Si bien no es una rareza que una banda o solista del rock argentino se presente en vivo soportado por una orquesta, lo que ya patentaron artistas como Gustavo Cerati o Vox Dei, sí es una grata sorpresa que una figura que hizo su carrera en el género ponga un pie de esa forma en la música popular. Y es que, al mismo tiempo que redimía a sus héroes de la escena, Páez dejó de manifiesto su debilidad por la trova, al incluir “El breve espacio”, de Pablo Milanés, por el folklore nacional, con una erizante traducción de “Los ejes de mi carreta”, de Atahualpa Yupanqui, y hasta por el tango, por intermedio de una estupenda versión de “La última curda”, del tándem Troilo y Castillo, al igual que por su “Tumbas de la gloria” y “Carabelas de la nada”. Además de encontrarse enlazados por el gran Chico Buarque, lo que aúna a este último tema de su adaptación de “Construcción”, del genio brasileño, es que fueron dos momentos cumbres de la noche, en los que Fito, más que mostrar su cualidad para el desdoblamiento musical, se graduó de cantor de raigambre.

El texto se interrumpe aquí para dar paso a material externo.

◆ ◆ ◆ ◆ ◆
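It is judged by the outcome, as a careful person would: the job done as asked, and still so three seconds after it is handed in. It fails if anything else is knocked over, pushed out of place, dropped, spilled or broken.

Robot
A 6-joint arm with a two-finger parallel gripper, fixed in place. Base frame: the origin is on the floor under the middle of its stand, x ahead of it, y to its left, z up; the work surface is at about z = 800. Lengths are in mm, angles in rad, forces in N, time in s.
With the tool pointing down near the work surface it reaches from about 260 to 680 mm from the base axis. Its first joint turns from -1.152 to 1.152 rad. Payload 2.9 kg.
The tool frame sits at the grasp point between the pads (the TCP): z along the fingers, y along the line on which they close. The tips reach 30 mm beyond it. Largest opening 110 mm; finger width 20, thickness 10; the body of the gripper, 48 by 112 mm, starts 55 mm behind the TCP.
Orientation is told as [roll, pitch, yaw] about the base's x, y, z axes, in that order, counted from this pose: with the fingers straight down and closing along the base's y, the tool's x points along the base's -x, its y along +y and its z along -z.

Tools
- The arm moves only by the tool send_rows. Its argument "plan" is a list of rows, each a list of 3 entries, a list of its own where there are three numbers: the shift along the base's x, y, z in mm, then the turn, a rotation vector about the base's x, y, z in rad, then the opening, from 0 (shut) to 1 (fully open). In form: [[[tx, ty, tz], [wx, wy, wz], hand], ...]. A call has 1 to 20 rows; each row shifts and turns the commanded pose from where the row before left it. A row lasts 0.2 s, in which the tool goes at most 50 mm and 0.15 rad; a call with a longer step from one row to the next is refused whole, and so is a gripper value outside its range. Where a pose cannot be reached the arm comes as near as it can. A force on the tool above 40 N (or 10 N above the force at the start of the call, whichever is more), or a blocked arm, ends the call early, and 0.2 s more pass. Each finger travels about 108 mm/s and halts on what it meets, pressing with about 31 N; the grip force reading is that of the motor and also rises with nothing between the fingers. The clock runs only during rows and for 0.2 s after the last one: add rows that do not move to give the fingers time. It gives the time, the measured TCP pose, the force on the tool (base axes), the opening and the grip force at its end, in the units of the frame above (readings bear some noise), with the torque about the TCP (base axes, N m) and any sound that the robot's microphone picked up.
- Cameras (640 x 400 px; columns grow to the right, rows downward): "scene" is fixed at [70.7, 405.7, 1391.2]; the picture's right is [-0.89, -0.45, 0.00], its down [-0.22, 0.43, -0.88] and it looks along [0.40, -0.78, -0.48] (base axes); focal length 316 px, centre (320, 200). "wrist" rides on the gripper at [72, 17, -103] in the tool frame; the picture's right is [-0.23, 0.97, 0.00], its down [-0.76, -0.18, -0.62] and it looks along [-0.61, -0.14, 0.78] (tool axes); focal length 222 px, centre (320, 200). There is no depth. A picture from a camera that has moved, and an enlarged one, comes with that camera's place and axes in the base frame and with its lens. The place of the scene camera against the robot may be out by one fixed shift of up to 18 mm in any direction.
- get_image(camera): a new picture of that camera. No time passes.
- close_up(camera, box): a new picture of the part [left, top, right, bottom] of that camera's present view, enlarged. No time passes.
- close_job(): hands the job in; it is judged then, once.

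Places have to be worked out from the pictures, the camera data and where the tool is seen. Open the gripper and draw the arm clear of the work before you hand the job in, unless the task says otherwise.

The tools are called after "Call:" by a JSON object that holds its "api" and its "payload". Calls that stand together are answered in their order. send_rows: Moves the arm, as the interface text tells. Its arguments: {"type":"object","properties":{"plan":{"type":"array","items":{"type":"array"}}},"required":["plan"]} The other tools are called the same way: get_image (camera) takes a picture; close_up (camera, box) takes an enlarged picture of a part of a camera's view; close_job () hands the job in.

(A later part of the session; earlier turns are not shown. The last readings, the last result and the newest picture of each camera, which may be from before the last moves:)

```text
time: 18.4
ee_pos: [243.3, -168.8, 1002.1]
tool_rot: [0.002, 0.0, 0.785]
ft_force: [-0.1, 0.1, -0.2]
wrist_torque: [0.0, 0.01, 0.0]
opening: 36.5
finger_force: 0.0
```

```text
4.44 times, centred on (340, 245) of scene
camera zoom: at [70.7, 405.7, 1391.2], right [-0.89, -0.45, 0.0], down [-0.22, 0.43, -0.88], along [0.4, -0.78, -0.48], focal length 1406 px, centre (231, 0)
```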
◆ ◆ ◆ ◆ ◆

Después de volver al formato a capela con “Yo vengo a ofrecer mi corazón”, Páez se despidió por primera vez de su público. Al regreso, con un auditorio vibrante, agradecido, feliz, eufórico, y palpitando al mejor estilo “religion song”, el músico, que durante la velada osciló entre el rol de crooner al micrófono y el de cantautor con el piano al frente, encarnó su ADN rockero con una visceral “Ciudad de pobres corazones” que progresivamente fue tomando forma del “Kashmir” de Led Zeppelin (para que la Kashmir Orchestra hiciera honor a su nombre). Y si antes se había resistido a mostrarse vulnerado por la emoción, este hijo prodigio de Rosario no daba más, pero del corazón, que estaba por estallarle de pasión. Por lo que no se le ocurrió mejor manera que aludir a Violeta Parra para despedirse: “¡Gracias a la vida, que me ha dado tanto!”. Ahora sí: todos completos. Lo que dio pie a “Mariposas Technicolor”, que, más que una despedida, sirvió de bienvenida, de buen augurio, para una nueva dimensión: la de Páez en América.